What to do:
1: Pull out the sentences of the excerpted passage that run from "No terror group" through "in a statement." and give them unchanged.
2: Could you carry on with the excerpted passage from where it ends?
>> Begin Excerpted passage
At least five people, including three children, were killed in southwestern Pakistan’s Balochistan province on Wednesday after a suicide car bomber struck a school bus, officials said. The attack injured 38 others, police officials said.
The attack took place on the outskirts of the city of Khuduzar and targeted a bus transporting children to their military-run school in the restive Pakistani province, local deputy commissioner Yasir Iqbal said.
“The school bus belonged to Army Public School as it was picking children in the morning when it was attacked by the suicide bomber,” he told Al Jazeera.
Authorities rushed troops to the scene of the attack and cordoned off the area as ambulances transported the victims to hospitals in the city. Preliminary visuals of the suicide car bomb attack showed the mangled remains of a badly damaged bus and debris of the blown up vehicle on the road.
No terror group has immediately claimed responsibility for the attack.
Mohsin Naqvi, Pakistan’s interior minister, strongly condemned the attack and called the perpetrators “beasts” who deserved no leniency and that the enemy had committed an act of “sheer barbarism” by targeting innocent children.
“The enemy attacked innocent children with barbarity. The attack on the school bus is a heinous conspiracy of the enemy to create instability in the country,” he said in a statement.
Pakistan’s military also issued a statement condemning the attack and said the bombing was “yet another cowardly and ghastly attack”. The country’s powerful military institution also blamed India for the attack and said it was planned by the neighbouring nation and executed by “its proxies in Balochistan”.
>> End Excerpted passage
>> Begin Provided data
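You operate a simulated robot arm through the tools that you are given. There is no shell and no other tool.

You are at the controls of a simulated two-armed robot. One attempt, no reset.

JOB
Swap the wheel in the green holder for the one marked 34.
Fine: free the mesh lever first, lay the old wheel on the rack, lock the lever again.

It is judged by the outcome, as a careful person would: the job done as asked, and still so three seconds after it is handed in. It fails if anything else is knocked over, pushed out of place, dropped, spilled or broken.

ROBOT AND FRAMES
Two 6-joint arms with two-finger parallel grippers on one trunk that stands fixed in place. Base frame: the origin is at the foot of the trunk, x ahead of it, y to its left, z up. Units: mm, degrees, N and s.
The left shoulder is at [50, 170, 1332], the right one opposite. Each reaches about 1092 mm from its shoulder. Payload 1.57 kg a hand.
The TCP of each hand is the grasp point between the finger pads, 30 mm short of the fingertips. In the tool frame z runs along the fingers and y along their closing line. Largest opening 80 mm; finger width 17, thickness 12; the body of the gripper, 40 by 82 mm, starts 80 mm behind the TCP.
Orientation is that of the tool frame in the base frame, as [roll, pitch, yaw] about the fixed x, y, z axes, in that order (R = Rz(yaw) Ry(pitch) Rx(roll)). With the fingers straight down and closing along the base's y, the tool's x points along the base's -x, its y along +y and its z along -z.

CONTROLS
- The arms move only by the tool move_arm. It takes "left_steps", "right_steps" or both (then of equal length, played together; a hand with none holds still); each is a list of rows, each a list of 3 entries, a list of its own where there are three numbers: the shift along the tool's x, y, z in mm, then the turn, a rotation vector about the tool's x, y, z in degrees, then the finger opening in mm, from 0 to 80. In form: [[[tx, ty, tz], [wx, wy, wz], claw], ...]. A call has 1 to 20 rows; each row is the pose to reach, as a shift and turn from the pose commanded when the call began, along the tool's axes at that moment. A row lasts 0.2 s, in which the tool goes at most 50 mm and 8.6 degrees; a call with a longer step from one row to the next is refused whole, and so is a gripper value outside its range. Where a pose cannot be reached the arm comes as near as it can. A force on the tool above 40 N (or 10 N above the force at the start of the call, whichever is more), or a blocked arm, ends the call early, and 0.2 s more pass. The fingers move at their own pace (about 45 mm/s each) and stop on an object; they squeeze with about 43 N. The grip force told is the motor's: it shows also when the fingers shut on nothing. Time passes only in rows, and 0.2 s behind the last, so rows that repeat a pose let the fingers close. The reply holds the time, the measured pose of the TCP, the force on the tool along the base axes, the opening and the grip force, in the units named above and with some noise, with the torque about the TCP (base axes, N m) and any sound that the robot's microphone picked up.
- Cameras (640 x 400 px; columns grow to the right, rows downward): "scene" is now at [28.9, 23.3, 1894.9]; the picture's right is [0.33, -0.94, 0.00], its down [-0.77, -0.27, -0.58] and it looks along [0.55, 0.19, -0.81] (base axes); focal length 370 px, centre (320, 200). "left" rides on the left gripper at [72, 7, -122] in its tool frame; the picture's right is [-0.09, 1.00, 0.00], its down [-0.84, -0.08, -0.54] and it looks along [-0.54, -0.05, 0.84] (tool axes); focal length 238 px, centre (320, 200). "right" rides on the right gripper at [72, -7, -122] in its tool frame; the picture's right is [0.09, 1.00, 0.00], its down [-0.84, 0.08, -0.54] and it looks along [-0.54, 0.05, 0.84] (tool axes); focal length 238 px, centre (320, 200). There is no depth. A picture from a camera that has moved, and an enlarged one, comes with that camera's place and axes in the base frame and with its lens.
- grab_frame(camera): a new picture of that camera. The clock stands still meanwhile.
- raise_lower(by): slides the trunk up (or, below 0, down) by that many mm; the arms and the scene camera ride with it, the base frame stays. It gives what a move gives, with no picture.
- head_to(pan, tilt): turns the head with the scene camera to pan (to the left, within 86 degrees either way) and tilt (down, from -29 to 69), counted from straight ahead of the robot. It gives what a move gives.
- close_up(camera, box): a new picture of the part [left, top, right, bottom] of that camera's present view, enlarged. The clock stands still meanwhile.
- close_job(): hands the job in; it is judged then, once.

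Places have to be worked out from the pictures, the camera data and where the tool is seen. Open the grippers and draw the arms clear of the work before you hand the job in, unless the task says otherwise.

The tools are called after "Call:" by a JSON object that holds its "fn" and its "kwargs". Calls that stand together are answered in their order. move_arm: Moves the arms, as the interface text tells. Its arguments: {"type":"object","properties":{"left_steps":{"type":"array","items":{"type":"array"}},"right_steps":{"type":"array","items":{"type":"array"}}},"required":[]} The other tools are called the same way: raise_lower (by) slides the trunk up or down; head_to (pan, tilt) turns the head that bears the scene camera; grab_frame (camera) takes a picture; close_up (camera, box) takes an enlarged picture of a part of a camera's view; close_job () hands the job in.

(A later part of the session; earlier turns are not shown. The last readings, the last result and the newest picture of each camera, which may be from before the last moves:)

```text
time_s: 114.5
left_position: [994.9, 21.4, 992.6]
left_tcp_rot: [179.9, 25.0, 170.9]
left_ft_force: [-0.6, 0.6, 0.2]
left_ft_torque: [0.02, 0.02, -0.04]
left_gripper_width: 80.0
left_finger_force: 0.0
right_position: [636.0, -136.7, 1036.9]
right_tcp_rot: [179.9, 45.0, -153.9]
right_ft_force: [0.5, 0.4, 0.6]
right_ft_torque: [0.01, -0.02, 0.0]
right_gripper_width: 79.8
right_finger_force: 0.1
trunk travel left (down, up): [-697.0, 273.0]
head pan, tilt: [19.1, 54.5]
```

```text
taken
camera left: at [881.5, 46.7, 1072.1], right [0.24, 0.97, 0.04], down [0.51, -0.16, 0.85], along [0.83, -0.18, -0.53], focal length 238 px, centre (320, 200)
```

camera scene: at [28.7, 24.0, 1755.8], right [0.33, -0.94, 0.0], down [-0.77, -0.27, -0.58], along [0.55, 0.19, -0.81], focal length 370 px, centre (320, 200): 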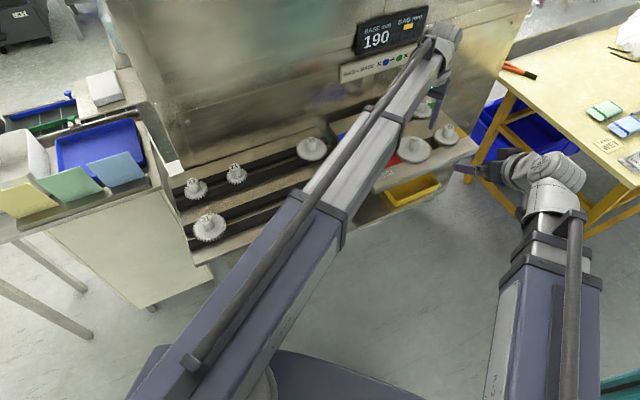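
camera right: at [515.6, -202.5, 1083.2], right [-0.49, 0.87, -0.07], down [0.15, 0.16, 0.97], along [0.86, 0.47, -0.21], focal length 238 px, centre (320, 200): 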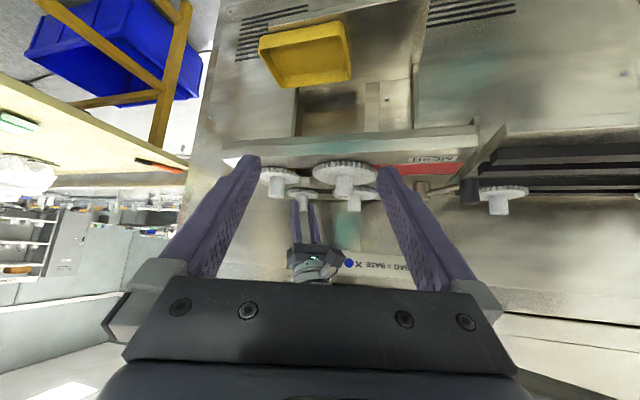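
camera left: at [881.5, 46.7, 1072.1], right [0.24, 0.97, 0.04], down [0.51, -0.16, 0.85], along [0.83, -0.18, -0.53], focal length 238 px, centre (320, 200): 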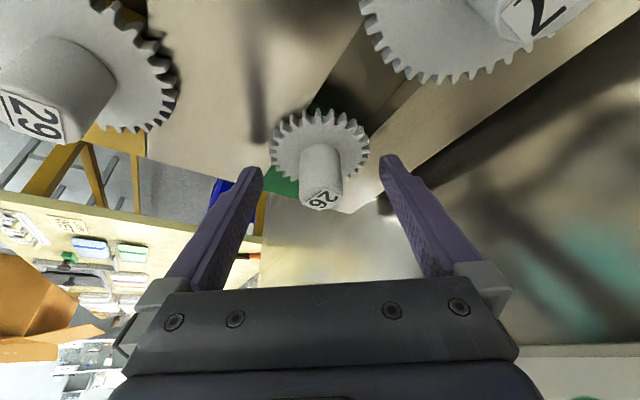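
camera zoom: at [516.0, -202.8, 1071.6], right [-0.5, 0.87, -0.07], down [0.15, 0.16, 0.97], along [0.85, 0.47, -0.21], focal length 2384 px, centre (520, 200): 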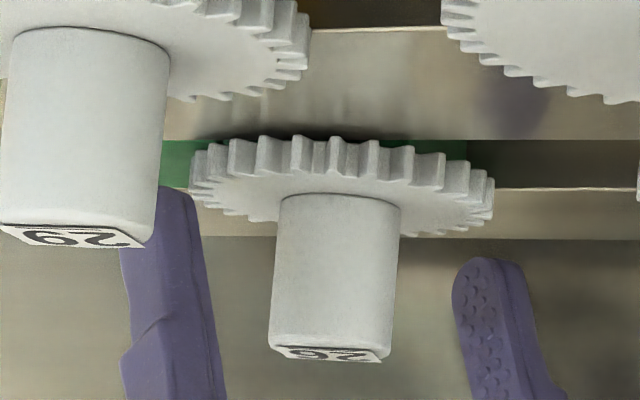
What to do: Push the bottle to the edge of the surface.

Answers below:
>> End Provided data
Answers below:
1:
No terror group has immediately claimed responsibility for the attack.
Mohsin Naqvi, Pakistan’s interior minister, strongly condemned the attack and called the perpetrators “beasts” who deserved no leniency and that the enemy had committed an act of “sheer barbarism” by targeting innocent children.
“The enemy attacked innocent children with barbarity. The attack on the school bus is a heinous conspiracy of the enemy to create instability in the country,” he said in a statement.

2:
New Delhi has not issued a comment on Pakistan’s allegations so far.
Pakistan prime minister Shehbaz Sharif also expressed his condolences and blamed India but did not provide any evidence to back his claim at a time bilateral ties are already strained between the two countries.
“The attack on a school bus by terrorists backed by India is clear proof of their hostility toward education in Balochistan,” Mr Sharif said, vowing that the government would bring the perpetrators to justice.
Balochistan, home to the country’s ethnic Baloch minority, has been at the centre of long-running insurgency movement with armed attacks carried out by several separatist groups, including the banned Balochistan Liberation Army (BLA) which has been designated a terrorist group by the US in 2019.
Earlier this week, the BLA vowed more attacks on the “Pakistani army and its collaborators” and said its goal is to “lay the foundation for a peaceful, prosperous and independent Balochistan”.
In its one of the deadliest recent attacks which killed 33 people, the BLA claimed responsibility for an assault on a train carrying hundreds of passengers in Balochistan in March.